SHORT TASK
Show the exact text of the excerpt provided starting from "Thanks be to" and stopping at the end of "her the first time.".

EXCERPT PROVIDED
God had different plans, as He always does. He allowed us to be married because He ordained the union even though this prideful sinner had no idea at the time. We so easily blind ourselves. Bridezillas and $10,000 dresses institutionalize the vanity of that pride. God breaks it down.

Thanks be to God we enjoyed the convalidation of our wedding without fanfare, without a million people who could care less about the sacrament or about Jesus and we had a nice (albeit expensive) dinner following with both of our fathers and a couple of close friends and relatives. It was amazing and I cried. I didn’t cry the first time. It was just a contract that I was going to will to keep because I was my own god. This time it was a sacrament and I was called to climb on the cross for my bride and she was called to submit to me. Without the acknowledgment of sacrifice in a marriage instituted at the wedding, it is just a mere modern convenience (or is that inconvenience). Why would I be emotionally caught up in that? I didn’t. I love my wife. That is with MY OWN love for her the first time.

When we did it right I loved and love her more today with His Love, He is Love and without that, the marriage is dead before it starts.

Before anyone is to think that our marriage worked or didn’t until we came back to the Church let me clarify. Our marriage worked but not because of our wedding, it worked only because of our convalidation. Since God is not subject to time, He must have graced us in advance of our convalidation prior to our own knowledge of the convalidation. He knows that we were coming back home.

RAW DATA
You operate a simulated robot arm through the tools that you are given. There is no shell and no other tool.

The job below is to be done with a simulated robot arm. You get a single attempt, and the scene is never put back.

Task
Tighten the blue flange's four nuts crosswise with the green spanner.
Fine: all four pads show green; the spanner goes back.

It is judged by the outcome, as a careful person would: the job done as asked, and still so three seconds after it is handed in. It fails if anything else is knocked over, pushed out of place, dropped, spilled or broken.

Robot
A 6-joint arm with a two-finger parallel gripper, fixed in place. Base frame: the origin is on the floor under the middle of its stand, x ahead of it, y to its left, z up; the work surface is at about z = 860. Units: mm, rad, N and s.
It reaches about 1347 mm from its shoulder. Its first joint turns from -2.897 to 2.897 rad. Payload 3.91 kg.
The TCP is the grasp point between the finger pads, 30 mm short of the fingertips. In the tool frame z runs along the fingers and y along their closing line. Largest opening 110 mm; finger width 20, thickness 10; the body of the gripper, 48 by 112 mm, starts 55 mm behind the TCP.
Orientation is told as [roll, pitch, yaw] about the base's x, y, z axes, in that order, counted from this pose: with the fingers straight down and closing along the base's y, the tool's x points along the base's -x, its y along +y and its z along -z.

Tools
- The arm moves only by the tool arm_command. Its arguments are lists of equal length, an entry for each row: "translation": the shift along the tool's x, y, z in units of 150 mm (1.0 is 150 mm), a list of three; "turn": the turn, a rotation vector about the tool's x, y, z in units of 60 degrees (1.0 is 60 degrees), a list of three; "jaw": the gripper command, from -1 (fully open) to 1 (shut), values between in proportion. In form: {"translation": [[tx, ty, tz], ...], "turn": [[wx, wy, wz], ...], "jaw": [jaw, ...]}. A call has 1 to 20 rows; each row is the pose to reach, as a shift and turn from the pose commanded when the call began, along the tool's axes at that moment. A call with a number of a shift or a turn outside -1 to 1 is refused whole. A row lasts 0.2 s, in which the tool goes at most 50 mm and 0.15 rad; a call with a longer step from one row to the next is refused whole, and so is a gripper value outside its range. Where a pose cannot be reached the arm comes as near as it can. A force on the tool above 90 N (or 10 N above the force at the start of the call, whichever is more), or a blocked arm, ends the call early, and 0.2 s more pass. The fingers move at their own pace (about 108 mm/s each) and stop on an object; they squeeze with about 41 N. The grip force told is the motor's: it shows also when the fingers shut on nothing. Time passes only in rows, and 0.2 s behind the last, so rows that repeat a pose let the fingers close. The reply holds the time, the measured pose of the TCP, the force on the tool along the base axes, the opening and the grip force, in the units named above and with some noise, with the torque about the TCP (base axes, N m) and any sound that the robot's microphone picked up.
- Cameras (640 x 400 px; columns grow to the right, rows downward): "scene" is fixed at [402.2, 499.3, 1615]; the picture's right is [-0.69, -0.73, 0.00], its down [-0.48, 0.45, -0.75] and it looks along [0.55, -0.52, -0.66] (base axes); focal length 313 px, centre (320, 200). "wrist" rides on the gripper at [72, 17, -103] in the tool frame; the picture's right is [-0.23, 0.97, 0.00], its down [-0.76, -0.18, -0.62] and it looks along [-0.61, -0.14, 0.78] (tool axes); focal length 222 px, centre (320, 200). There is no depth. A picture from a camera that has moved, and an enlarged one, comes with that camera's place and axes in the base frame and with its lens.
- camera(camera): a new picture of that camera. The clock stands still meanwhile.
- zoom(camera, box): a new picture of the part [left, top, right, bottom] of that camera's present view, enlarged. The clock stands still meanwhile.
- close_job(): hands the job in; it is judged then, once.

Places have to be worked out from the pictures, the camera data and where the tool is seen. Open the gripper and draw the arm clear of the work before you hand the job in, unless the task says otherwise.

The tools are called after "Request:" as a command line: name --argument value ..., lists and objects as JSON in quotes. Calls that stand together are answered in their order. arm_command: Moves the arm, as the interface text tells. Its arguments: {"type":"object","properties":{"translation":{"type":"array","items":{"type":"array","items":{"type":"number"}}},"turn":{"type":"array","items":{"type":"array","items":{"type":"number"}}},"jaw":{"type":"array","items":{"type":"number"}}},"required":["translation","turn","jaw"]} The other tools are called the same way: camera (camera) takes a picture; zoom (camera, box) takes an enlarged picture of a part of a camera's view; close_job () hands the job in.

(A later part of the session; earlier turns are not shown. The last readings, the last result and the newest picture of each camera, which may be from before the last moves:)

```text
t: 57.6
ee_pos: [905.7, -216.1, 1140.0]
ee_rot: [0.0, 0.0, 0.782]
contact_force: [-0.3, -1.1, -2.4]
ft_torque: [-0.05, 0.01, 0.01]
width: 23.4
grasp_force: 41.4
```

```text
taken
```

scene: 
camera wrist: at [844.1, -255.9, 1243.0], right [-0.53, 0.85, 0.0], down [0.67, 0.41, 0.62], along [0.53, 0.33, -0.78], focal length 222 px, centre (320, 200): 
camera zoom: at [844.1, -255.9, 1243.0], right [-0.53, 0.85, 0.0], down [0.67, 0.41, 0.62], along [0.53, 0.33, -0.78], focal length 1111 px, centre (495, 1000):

EXERCISE OUTPUT
Thanks be to God we enjoyed the convalidation of our wedding without fanfare, without a million people who could care less about the sacrament or about Jesus and we had a nice (albeit expensive) dinner following with both of our fathers and a couple of close friends and relatives. It was amazing and I cried. I didn’t cry the first time. It was just a contract that I was going to will to keep because I was my own god. This time it was a sacrament and I was called to climb on the cross for my bride and she was called to submit to me. Without the acknowledgment of sacrifice in a marriage instituted at the wedding, it is just a mere modern convenience (or is that inconvenience). Why would I be emotionally caught up in that? I didn’t. I love my wife. That is with MY OWN love for her the first time.